The concept of place is an important addition to NIVEA’S market mix strategy. This concept mainly revolves around the understanding of how NIVEA products may reach the consumers (Kotler 2003). History shows that NIVEA is mainly attracted to cost-effective distribution strategies that aim to reach the highest number of customers (BCS 2013). NIVEA also strives to ensure that its place strategy also has the lowest environmental impact. For example, the company avoids selling its products to small retailers because increased distribution networks would have a greater environmental impact, compared to selling its products to wholesalers (BCS 2013).
NIVEA’s promotional strategy is multifaceted. The main components of its promotional strategy include public relations, advertising, sales promotion, and personal selling. The choice of promotional strategy mainly depends on the lifestyle of the target market and the market demographics.
How Key parts of the Marketing Mix work with One Another
Based on the analysis of NIVEA’s market mix strategy, it is crucial to point out that all components of the marketing mix strategy complement one another for optimum efficiency. For example, intensive market research is at the center of NIVEA’s product and promotional strategies. Therefore, the company’s promotion and product strategies are mainly custom-based to appeal to the demographics of its customers. Each component of the company’s market mix strategy however bears equal importance because each market mix component builds on one another. For example, the product, place, and promotional strategies justify the company’s pricing strategy.

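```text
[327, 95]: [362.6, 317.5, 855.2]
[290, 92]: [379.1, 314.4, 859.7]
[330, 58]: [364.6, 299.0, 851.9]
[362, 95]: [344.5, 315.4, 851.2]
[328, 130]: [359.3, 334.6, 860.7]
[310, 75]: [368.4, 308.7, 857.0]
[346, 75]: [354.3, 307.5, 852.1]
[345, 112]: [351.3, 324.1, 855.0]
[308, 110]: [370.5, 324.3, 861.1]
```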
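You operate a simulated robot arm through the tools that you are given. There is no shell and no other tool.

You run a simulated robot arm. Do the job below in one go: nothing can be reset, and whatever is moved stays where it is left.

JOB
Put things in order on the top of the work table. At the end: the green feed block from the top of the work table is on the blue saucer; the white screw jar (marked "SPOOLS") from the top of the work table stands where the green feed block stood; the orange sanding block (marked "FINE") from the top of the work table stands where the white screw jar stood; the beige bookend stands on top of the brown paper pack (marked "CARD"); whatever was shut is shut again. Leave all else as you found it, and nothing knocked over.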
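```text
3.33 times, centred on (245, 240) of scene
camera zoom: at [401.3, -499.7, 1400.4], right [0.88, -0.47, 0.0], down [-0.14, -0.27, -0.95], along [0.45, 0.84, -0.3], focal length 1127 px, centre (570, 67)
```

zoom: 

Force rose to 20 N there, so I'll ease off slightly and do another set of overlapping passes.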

Explain Why the Balance of the Marketing Mix Is As Important As Any Single Element
NIVEA VISAGE emerged as Beiersdorf’s solution to a market research gap (NIVEA is part of a larger German corporate group, Beiersdorf). Indeed, Beiersdorf launched the product in 2005 to provide an alternative selection of beauty care products for NIVEA’S customers. The product’s target group includes young girls in their teen years, about 13-19 years old (BCS 2013). Many analysts consider the launch of NIVEA VISAGE as a carefully balanced approach by Beiersdorf to merge NIVEA’s 4Ps of marketing (price, promotion, place, and people). Certainly, Kotler (2003) admits that if companies concentrate on getting their marketing mix right, they are bound to succeed, at least in marketing. Through the balanced approach, Beiersdorf developed a carefully selected marketing mix that would appeal to NIVEA VISAGE’s customers. The re-launch of its name to “NIVEA VISAGE – Young Range” also gave it more publicity (BCS 2013).
Unlike other NIVEA products, the managers of the NIVEA VISAGE product line realized that its target group required products that would complement their beauty, as opposed to merely taking care of their skins. Consequently, they developed a special product line for teenage girls who appreciate the product’s beautification properties.
NIVEA prices NIVEA VISAGE a little more expensively than similar products in the market. The high pricing stems from new product formulations, new product packaging, and the extension of the product range (BCS 2013). The company’s pricing strategy has however been very tricky for the company because NIVEA VISAGE appeals to teenage girls who depend on their parents to buy the products. With such a challenge, NIVEA has always strived to ensure that it justifies its high pricing by providing extremely valuable products (BCS 2013). The failure to justify the high pricing strategy would have backfired on the company because the price of NIVEA VISAGE was out of reach for most teenage girls.
NIVEA VISAGE has a very elaborate marketing plan that aims to pursue different strategies to avail the product to its consumers. Despite the existence of numerous channels of distribution, NIVEA VISAGE uses retail distribution as its most preferred method of reaching the customers. For example, NIVEA sells most of the company’s products through high street shops around the world. Research shows that about 20% of young customers shop for NIVEA VISAGE products in these high street shops, without parental supervision (BCS 2013). Boots and Superdrug are some of these high street shops. However, BCS (2013) singles out Superdrug as a strategic outlet for reaching a “young” target market. The rest of the sales mainly occur through mainstream retail shops such as Tesco or ASDA.
The promotion strategy for NIVEA VISAGE excludes above-the-line promotional campaigns that solely depend on mass media communications, such as television or online advertising, for communication. Instead, the promotional strategies of NIVEA VISAGE include below-the-line promotion strategies (indirect promotional strategies) to sell their products to the public.
Analyze the Marketing Mix for NIVEA VISAGE Young. What are Its Strongest Points? Explain why you think this is so
The unique product features of NIVEA VISAGE outline the product’s strongest point. However, this unique strength shares a close relationship with the company’s marketing strategy because it justifies the product’s high price. For instance, without the unique product features, it would be difficult for the company to justify its high-end pricing strategy. The specific target market (teenage girls) that the product targets also manifests as a significant strong point of NIVEA VISAGE. This strength suffices because NIVEA VISAGE has created a niche market of beauty products. This strategy mainly explains why the product has an outstanding sales record among young women. Comprehensively, focused on the NIVEA VISAGE product line, it is therefore correct to say that the unique features of the product (beautifying qualities) and the creation of its niche market outline the product’s strongest selling points. Comprehensively, based on NIVEA’s carefully researched market mix strategy, it is easy to understand why the company is a leader in its market.
BCS 2013, NIVEA: The use of the Marketing Mix in Product Launch, Web.
Beiersdorf Group 2013, NIVEA: The Beginnings, Web.
Kotler, P 2003, A Framework for Marketing Management, Prentice Hall, New York.